*** EXTRACT PROVIDED ***

The samples were tested for their mechanical strengths in terms of stress–strain behaviour, compressive strength, elastic modulus and acoustic emission patterns under different saturation conditions of the shale. Shale cores were considered with subcritical CO2 (6 MPa) and with supercritical CO2 (12 MPa) saturation, and both samples included dry and brine saturation (with NaCl concentrations of 10% by weight), the volume of water and brine are keeping the same and just swamp the shale sample. In addition, the dry, wet and brine saturated samples without CO2 injecting were compared. Fourteen samples were prepared for testing and each two samples were set as a groups for comparisons. Shale specimens were saturated with fluid by using a high pressure reactor, the actual laboratory setup used for saturation is shown in Fig. 2. The setup is mainly consisted of ISCO pump, thermostatic water bath with a relative uncertainty of less than ±0.2 °C and high pressure reactor with a maximum pressure of 50 MPa. Before saturation, the reactor was filled with brine or water for submerging the sample cores and CO2 was finally injected into the reactor at 6 MPa or 12 MPa pressure, then the reactor was placed in the thermostatic water bath. In this work, the saturation temperature was constantly set to 45 °C, the saturation time was set to one week. Although the saturation time is crucial for the test results, significant differences were observed among samples after treated one week.12 The Table 2 shows the summary of saturation mediums, saturation conditions and number of samples used for repetition in the experiment.
image file: c7ra07179e-f2.tif
Fig. 2 The actual laboratory setup used for saturation.

***

JOB -> Please write the extract provided out a second time.

*** DATA PROVIDED ***

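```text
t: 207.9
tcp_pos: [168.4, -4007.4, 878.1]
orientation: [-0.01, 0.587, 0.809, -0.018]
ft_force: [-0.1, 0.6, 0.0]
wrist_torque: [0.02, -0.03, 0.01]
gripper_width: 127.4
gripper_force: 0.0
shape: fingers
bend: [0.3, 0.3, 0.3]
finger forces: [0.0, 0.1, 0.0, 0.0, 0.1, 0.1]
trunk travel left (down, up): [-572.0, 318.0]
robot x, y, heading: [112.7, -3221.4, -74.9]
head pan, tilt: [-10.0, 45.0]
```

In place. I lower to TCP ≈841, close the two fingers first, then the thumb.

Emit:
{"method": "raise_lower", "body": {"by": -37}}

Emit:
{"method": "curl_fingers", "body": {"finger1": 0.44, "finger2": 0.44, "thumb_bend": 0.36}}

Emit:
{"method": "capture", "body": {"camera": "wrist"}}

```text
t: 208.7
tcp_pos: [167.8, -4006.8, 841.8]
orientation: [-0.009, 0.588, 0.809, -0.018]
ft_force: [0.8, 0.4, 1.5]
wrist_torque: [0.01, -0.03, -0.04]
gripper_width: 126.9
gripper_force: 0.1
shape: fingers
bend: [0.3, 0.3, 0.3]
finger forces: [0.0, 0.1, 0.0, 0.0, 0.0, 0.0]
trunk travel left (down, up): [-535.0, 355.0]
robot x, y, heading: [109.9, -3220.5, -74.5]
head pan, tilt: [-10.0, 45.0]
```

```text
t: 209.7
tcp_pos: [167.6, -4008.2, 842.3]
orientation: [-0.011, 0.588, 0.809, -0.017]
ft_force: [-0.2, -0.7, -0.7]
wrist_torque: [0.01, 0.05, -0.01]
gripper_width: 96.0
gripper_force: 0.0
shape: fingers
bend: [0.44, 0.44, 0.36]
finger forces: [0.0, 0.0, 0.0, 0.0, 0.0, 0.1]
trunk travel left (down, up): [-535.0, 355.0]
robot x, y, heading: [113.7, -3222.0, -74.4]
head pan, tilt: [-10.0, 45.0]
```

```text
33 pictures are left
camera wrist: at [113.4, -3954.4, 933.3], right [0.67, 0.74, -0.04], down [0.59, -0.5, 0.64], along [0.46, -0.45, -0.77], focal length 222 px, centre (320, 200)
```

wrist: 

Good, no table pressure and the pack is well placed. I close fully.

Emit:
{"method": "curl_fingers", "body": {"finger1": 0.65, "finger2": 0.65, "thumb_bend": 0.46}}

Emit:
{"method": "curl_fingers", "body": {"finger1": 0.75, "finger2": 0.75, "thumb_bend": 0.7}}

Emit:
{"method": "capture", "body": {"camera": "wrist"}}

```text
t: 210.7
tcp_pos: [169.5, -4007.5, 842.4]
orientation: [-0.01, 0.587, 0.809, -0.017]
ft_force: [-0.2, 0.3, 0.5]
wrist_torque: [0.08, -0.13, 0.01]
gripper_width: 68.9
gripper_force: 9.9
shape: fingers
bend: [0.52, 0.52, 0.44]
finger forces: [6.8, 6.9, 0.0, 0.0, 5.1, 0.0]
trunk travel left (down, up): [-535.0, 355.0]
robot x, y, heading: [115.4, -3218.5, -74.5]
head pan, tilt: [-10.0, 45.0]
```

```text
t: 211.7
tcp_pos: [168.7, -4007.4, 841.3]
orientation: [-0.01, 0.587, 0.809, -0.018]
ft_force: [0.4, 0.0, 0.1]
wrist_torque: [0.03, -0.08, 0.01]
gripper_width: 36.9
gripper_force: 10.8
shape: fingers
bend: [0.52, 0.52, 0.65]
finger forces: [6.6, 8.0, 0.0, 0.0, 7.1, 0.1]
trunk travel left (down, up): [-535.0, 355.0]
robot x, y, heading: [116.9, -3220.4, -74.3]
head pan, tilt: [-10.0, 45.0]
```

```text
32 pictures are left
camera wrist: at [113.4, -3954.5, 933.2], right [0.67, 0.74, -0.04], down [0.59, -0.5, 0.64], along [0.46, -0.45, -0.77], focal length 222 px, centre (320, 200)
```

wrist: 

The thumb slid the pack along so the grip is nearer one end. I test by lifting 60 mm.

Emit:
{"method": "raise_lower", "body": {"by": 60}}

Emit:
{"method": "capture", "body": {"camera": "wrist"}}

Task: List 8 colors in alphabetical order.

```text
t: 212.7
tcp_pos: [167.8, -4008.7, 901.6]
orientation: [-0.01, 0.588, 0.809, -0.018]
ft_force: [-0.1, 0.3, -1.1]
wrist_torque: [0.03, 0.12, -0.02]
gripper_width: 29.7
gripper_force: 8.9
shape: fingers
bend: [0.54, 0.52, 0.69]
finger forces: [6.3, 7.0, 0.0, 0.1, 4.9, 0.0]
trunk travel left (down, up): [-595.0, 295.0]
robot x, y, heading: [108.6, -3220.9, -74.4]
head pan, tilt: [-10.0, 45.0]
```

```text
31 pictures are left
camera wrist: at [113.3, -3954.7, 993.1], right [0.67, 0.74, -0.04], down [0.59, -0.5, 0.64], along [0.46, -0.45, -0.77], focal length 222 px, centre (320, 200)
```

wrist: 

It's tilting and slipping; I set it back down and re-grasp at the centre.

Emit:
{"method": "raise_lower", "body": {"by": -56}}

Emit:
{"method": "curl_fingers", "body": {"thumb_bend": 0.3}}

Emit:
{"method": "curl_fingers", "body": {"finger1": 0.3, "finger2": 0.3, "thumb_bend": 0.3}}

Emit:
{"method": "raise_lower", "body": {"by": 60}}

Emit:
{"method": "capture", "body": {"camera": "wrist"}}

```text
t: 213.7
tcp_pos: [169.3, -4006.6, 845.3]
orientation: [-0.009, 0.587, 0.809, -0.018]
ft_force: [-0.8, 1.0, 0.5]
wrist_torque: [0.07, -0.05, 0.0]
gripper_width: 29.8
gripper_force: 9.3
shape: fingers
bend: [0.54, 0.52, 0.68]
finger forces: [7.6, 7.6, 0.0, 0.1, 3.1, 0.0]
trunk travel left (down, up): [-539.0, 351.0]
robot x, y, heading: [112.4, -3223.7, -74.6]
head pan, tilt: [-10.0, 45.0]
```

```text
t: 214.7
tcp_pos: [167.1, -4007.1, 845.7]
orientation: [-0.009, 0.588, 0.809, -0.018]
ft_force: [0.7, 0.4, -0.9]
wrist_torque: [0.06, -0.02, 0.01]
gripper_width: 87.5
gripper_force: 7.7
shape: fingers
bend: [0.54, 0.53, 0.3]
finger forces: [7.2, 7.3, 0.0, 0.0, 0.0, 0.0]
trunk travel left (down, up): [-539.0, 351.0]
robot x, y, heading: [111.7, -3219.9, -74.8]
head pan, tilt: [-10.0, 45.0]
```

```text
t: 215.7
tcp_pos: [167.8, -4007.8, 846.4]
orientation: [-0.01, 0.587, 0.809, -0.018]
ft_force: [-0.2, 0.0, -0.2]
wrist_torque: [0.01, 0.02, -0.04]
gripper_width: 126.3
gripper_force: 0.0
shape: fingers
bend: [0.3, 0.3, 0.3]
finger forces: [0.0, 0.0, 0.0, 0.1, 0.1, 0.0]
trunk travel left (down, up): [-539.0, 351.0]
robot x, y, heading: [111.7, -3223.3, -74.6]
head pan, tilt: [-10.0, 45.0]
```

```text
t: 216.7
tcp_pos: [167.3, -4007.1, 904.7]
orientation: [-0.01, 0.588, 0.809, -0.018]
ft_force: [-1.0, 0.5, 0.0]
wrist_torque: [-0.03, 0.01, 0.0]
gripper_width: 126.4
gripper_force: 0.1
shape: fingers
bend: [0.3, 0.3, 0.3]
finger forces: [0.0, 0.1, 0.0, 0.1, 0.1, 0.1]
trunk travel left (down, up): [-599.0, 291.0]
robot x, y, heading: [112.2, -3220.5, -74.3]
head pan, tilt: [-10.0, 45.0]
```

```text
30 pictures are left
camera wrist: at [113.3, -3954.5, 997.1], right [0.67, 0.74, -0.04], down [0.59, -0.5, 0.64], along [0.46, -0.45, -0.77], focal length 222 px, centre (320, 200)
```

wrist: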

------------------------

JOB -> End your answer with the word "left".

***

TASK ANSWER ->
The samples were tested for their mechanical strengths in terms of stress–strain behaviour, compressive strength, elastic modulus and acoustic emission patterns under different saturation conditions of the shale. Shale cores were considered with subcritical CO2 (6 MPa) and with supercritical CO2 (12 MPa) saturation, and both samples included dry and brine saturation (with NaCl concentrations of 10% by weight), the volume of water and brine are keeping the same and just swamp the shale sample. In addition, the dry, wet and brine saturated samples without CO2 injecting were compared. Fourteen samples were prepared for testing and each two samples were set as a groups for comparisons. Shale specimens were saturated with fluid by using a high pressure reactor, the actual laboratory setup used for saturation is shown in Fig. 2. The setup is mainly consisted of ISCO pump, thermostatic water bath with a relative uncertainty of less than ±0.2 °C and high pressure reactor with a maximum pressure of 50 MPa. Before saturation, the reactor was filled with brine or water for submerging the sample cores and CO2 was finally injected into the reactor at 6 MPa or 12 MPa pressure, then the reactor was placed in the thermostatic water bath. In this work, the saturation temperature was constantly set to 45 °C, the saturation time was set to one week. Although the saturation time is crucial for the test results, significant differences were observed among samples after treated one week.12 The Table 2 shows the summary of saturation mediums, saturation conditions and number of samples used for repetition in the experiment.
image file: c7ra07179e-f2.tif
Fig. 2 The actual laboratory setup used for saturation.